Protocolado nº 145.647/2013

(Ref. Protocolo nº 7101/13)

Suscitante: 2º Promotor de Justiça Auxiliar de Ribeirão Preto, no exercício das atribuições do 14º Promotor de Justiça (Ambiental)

Suscitado: 8º Promotor de Justiça de Ribeirão Preto (Saúde Pública)

 

 

 

Ementa:

1)   Conflito negativo de atribuições. Suscitante: 2º Promotor de Justiça Auxiliar de Ribeirão Preto, no exercício das atribuições do 14º Promotor de Justiça (Ambiental). Suscitado: 8º Promotor de Justiça de Ribeirão Preto (Saúde Pública).

2)   Notícia de acúmulo de grande quantidade de recicláveis para venda, de forma irregular, em residência, com ocupação da calçada. Notícia de criação e proliferação de insetos, vetores e roedores, causando riscos à saúde da população.

3)   Sobreposição de atribuições dos dois órgãos em conflito, dada a existência de interesse ambiental e da proteção da saúde pública. Solução se apresenta com a regra da prevenção, por ser a que melhor atende ao interesse geral, à continuidade, à eficiência e à eficácia da atividade ministerial.

4)   Conflito conhecido e dirimido, com determinação de prosseguimento do suscitante na investigação.

 

Vistos.

1) Relatório

Trata-se de conflito negativo de atribuições, figurando como suscitante o DD. 2º Promotor de Justiça Auxiliar de Ribeirão Preto, no exercício das atribuições do 14º Promotor de Justiça (Ambiental), e como suscitado o DD. 8º Promotor de Justiça de Ribeirão Preto, com atribuições na área da Saúde Pública, nos autos do “Protocolo 7101/13”.
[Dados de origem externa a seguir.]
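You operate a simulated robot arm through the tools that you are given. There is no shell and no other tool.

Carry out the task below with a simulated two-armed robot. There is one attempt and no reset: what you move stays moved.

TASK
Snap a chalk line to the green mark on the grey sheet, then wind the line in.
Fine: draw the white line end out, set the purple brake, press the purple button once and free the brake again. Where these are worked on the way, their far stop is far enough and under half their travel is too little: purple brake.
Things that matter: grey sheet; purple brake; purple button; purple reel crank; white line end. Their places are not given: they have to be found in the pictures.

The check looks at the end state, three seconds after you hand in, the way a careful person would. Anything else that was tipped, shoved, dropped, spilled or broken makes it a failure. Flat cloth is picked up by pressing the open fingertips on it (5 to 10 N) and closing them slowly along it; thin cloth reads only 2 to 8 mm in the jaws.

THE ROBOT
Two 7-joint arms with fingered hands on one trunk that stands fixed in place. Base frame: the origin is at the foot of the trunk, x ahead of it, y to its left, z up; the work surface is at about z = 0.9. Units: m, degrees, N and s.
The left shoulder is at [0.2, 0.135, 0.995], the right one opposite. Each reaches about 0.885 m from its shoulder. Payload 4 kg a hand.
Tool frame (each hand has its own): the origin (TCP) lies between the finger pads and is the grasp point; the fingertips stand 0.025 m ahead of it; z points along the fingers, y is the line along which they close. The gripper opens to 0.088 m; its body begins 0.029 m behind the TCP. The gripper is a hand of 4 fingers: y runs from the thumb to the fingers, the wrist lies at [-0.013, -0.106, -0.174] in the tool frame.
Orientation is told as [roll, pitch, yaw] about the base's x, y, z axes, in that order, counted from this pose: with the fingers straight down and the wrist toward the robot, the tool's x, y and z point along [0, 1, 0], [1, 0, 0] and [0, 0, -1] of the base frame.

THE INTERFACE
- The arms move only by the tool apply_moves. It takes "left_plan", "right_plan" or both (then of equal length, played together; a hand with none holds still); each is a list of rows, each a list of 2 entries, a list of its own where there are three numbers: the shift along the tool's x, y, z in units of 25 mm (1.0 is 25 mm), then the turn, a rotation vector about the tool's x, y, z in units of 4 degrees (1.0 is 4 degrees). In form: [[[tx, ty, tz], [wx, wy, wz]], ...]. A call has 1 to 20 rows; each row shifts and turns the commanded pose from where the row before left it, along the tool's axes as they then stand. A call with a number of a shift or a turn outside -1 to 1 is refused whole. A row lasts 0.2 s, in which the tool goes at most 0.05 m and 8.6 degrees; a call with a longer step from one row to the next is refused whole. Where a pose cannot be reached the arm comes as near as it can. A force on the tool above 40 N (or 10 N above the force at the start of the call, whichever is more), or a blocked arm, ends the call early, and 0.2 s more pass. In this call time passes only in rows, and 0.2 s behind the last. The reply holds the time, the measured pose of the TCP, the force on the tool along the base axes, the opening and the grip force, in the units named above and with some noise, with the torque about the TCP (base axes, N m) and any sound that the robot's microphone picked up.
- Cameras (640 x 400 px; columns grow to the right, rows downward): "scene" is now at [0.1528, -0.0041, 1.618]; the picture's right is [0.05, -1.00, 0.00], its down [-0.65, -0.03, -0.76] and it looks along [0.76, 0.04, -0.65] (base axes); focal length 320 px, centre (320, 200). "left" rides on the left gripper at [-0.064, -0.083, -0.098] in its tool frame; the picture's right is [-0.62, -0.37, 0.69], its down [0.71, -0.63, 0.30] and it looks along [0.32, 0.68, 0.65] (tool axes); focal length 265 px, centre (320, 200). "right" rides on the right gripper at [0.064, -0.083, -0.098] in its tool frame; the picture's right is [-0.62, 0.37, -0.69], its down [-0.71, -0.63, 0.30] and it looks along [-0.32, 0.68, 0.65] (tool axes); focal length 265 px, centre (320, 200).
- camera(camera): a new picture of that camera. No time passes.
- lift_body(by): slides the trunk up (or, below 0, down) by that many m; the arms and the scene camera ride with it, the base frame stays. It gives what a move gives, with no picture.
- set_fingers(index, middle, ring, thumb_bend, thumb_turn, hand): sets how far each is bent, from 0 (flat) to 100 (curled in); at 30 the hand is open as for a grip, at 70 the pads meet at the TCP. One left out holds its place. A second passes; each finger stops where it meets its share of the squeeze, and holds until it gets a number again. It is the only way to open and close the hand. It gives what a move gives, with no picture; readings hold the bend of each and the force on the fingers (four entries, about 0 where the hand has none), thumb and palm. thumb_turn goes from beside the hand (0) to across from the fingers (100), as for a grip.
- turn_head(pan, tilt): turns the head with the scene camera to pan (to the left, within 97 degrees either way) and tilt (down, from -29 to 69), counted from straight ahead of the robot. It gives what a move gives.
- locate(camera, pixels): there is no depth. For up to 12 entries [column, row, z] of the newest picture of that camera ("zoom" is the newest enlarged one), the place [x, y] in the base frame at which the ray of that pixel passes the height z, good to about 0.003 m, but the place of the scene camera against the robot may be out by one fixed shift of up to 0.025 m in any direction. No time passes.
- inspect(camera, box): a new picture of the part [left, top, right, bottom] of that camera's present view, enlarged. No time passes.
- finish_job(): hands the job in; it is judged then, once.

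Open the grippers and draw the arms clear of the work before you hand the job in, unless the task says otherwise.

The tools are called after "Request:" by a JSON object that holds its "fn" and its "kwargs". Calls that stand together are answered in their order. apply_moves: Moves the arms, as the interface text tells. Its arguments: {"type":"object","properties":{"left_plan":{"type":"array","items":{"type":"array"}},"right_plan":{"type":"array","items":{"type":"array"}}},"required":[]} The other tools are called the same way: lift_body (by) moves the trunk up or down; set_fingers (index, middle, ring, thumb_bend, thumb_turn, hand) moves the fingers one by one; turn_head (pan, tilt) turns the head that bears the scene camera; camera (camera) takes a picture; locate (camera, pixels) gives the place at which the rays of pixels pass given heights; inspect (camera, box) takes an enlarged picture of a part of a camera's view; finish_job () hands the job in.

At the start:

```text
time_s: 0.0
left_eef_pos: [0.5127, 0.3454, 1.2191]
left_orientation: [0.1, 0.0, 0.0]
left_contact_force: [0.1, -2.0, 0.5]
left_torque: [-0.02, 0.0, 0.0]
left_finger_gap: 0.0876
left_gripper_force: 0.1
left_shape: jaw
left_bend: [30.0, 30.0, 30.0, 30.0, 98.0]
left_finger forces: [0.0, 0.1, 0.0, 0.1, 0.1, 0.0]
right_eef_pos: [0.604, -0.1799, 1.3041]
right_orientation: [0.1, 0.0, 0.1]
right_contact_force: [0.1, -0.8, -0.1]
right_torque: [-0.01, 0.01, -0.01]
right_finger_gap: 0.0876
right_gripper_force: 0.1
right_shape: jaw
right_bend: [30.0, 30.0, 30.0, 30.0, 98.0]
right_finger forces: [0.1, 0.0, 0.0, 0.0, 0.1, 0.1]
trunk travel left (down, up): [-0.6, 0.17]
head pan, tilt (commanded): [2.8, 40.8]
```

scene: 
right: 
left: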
A Vigilância Sanitária da Secretaria da Saúde de Ribeirão Preto realizou inspeção sanitária no imóvel localizado na Rua XI de Agosto, 176/186, em função de denúncias que recebeu, e constatou a presença de grande quantidade de recicláveis para venda, depositados de forma irregular, na mencionada residência. Constatou, ainda, a ocupação da calçada e do meio fio pelo mencionado material. Relatou, ainda, a possível criação e proliferação de insetos, vetores e roedores, causando riscos à saúde da população.

Elaborou relatório e encaminhou à Promotoria de Justiça de Meio Ambiente de Ribeirão Preto.

O DD. 2º Promotor de Justiça Auxiliar de Ribeirão Preto, no exercício das atribuições do 14º Promotor de Justiça (Ambiental), ora suscitante, determinou o encaminhamento do feito à Promotoria de Justiça com atribuições na área da Saúde Pública, por entender que “o quadro mais se aproxima de problema relacionado à área da saúde” (fl. 07).

O suscitado, DD. 8º Promotor de Justiça de Ribeirão Preto, com atribuições na área de Saúde Pública, por sua vez, ponderou que “a atividade descrita pela Vigilância Sanitária revela o depósito e manipulação de materiais recicláveis (transbordo) recolhidos das ruas da cidade, que depende de licença ambiental para funcionamento” (fl. 08). Consignou, ainda, que, “embora a matéria tangencie a área de saúde pública, compete a Promotoria do Meio Ambiente se pronunciar sobre a atividade que funciona sem o devido licenciamento ambiental”.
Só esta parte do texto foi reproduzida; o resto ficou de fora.